Cette dynamique est principalement due à la déprise agricole qui survient dans les régions les moins accessibles et les moins fertiles : ces zones agricoles sont peu à peu délaissées, et la forêt reprend ses droits.
Les forêts sont plus nombreuses mais aussi plus denses ; il y a de plus en plus de bois. Cet accroissement du stock en forêt depuis des décennies (+50 % en 30 ans) contribue à atténuer l’effet de serre. En effet, les forêts en croissance piègent du carbone atmosphérique lors du processus de la photosynthèse, ce qui tend à réduire la concentration en CO2 de l’atmosphère.
Cependant l’IGN a observé au cours des dix dernières années un ralentissement de 4 % de la croissance des arbres et une très forte accélération de leur mortalité, de l’ordre de 80 % de plus ces dernières années par rapport à la décennie précédente, même si cela ne représente que 0,5 % du volume total de bois.
En effet, les forêts sont de plus en plus touchées (par les crises climatiques et sanitaires), marquées par des sécheresses répétées, des incendies de plus en plus nombreux et importants, la prolifération de bioagresseurs et de maladies. Les phénomènes les plus visibles sont les incendies, mais, la dégradation de l’état de santé des forêts due au changement climatique, les rendant plus vulnérables aux maladies, a causé autant de dommages que l’ensemble des incendies survenus au cours des 35 dernières années en France, soit 670 000 ha.
Si les forêts sont des alliées dans la lutte contre le réchauffement climatique, elles en sont également les victimes. Dans un contexte en évolution, la forêt a des capacités d’adaptation naturelles. Par exemple, des espèces d’arbre ont déjà progressivement « migré » dans le passé lors d’évolutions climatiques. Les arbres présentent également une très grande diversité génétique.
Cependant, l’intensité et la rapidité du changement climatique actuel rendent incertains les effets de ces mécanismes naturels. Les chercheurs et les forestiers tentent donc de mieux comprendre leur fonctionnement, mais aussi de « prendre de l’avance », par exemple en favorisant, voire en implantant des espèces d’arbres jugées plus adaptées en fonction des projections climatiques. En somme, à aider les forêts à être plus adaptées aux climats futurs.
Qu’est-ce que l’Observatoire des forêts françaises ?
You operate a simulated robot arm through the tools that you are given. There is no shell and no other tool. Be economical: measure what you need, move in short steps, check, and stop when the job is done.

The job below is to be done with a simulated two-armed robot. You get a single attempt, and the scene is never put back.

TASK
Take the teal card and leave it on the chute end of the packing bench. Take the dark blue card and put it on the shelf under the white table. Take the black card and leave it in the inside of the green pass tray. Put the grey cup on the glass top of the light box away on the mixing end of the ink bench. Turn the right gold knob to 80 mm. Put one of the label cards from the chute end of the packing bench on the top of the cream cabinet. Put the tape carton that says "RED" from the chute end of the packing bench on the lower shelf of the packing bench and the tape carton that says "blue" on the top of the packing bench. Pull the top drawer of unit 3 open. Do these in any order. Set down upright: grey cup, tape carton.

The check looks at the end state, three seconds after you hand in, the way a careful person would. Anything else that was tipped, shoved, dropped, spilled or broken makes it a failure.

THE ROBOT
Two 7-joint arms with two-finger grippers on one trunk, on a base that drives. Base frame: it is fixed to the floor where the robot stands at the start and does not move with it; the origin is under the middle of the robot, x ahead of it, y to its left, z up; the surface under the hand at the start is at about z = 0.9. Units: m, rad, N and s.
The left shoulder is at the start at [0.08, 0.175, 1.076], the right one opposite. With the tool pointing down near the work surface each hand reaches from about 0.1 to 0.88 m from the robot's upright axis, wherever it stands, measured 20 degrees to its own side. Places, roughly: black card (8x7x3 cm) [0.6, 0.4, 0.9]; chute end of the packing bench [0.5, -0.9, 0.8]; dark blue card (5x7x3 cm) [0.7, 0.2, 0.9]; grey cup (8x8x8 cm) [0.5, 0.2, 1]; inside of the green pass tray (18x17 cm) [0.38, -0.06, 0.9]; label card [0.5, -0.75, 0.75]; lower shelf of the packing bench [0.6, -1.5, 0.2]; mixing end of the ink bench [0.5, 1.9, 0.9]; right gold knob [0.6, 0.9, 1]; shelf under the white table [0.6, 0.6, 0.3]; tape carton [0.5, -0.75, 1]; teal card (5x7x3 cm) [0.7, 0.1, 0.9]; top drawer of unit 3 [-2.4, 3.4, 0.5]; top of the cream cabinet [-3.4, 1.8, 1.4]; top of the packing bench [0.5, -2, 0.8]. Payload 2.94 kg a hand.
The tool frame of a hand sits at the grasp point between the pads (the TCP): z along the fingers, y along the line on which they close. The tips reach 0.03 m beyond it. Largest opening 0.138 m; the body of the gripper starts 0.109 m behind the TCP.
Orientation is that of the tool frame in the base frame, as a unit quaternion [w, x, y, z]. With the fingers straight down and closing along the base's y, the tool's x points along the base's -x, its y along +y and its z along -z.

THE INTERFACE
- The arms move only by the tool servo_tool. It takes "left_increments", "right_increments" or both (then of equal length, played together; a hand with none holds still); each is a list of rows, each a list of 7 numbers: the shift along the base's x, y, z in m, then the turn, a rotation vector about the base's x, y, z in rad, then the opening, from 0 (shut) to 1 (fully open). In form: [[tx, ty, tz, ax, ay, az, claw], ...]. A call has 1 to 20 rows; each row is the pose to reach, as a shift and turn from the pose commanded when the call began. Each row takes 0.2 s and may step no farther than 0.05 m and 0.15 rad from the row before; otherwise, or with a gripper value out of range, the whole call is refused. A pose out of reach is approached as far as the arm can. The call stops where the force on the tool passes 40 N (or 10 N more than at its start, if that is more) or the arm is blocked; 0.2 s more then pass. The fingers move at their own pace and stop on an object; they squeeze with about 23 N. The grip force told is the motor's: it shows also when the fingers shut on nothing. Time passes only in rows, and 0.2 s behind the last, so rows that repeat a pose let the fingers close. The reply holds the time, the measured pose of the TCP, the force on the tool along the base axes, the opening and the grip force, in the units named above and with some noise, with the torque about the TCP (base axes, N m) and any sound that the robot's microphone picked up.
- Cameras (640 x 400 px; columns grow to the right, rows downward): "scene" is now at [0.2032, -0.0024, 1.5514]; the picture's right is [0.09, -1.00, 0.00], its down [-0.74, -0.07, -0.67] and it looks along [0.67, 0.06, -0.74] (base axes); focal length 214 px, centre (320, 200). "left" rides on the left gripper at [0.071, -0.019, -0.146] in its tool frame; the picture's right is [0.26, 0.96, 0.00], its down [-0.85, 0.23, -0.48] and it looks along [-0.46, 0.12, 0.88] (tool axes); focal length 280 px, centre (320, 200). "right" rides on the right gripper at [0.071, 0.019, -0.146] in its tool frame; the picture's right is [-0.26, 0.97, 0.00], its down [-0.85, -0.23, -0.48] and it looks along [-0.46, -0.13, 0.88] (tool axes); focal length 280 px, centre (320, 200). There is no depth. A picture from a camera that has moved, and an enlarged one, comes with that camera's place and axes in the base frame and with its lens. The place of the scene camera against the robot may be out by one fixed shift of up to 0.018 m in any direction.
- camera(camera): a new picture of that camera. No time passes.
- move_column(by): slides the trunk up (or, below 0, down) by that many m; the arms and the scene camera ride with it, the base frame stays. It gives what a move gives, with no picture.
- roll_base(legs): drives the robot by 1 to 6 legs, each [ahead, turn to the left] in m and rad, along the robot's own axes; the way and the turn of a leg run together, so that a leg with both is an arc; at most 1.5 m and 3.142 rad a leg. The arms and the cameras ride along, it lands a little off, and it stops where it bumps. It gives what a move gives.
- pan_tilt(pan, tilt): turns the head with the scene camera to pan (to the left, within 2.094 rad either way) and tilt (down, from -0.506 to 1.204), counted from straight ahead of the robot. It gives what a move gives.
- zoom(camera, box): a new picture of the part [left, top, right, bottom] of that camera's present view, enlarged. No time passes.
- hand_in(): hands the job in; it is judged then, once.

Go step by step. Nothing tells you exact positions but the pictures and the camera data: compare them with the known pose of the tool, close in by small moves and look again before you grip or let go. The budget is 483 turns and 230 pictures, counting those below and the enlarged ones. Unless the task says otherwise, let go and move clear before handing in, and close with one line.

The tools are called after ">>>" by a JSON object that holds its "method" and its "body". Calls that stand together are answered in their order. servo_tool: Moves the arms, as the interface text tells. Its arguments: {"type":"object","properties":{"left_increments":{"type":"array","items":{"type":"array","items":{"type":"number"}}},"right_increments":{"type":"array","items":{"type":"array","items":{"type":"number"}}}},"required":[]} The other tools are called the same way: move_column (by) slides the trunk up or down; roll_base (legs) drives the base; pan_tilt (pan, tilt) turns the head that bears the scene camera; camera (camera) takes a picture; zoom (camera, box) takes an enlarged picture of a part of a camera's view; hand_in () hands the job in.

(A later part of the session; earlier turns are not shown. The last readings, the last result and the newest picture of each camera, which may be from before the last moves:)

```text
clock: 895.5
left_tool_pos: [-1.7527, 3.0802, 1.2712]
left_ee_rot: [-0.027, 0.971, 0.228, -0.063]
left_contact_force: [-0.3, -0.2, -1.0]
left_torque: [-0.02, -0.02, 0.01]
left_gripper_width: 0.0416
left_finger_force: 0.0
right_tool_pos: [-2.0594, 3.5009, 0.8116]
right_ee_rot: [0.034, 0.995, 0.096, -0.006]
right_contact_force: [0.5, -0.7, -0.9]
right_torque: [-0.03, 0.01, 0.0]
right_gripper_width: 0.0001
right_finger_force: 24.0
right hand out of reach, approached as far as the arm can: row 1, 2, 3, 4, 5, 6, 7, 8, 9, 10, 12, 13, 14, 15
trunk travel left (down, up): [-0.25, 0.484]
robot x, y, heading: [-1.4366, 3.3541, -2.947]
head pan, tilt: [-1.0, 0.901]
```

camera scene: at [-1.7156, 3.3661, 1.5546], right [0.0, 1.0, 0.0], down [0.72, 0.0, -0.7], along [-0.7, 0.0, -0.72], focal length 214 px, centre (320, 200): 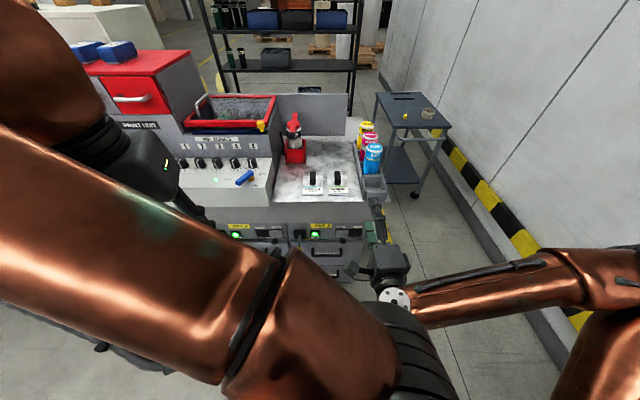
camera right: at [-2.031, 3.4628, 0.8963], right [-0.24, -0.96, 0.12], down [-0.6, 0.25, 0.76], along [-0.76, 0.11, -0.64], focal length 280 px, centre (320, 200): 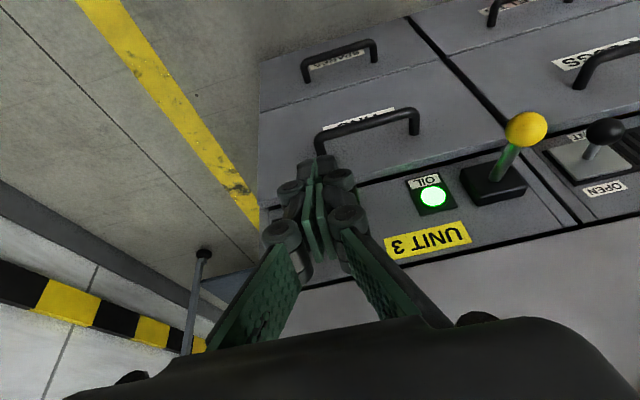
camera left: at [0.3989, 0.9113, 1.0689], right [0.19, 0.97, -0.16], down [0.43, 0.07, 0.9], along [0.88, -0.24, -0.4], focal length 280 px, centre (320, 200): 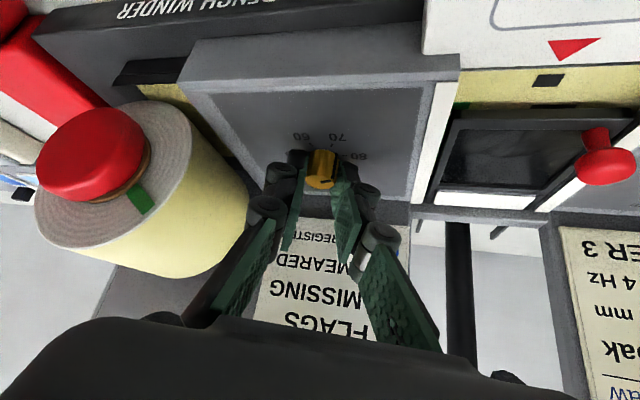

Aujourd’hui les forêts sont indéniablement soumises à des pressions croissantes, dont les effets du changement climatique. L’Observatoire des forêts françaises a pour objectif de devenir le portail de référence des informations forestières, facilement accessible pour tous les acteurs du secteur de la forêt, du bois et de l’environnement.
S’appuyant sur des experts forestiers reconnus, l’Observatoire rassemble, élabore et présente des analyses et des données actualisées et détaillées des grandes thématiques forestières (santé des forêts, risques incendies, ressources en bois, adaptation au changement climatique et atténuation de l’effet de serre, et prochainement biodiversité forestière). L’Observatoire propose ainsi une information approfondie des écosystèmes forestiers et une compréhension des différentes pressions qui s’exercent sur eux. De plus, grâce aux outils mis à disposition, il accompagne la mise en œuvre des politiques nationales et territoriales en faveur de la gestion forestière durable.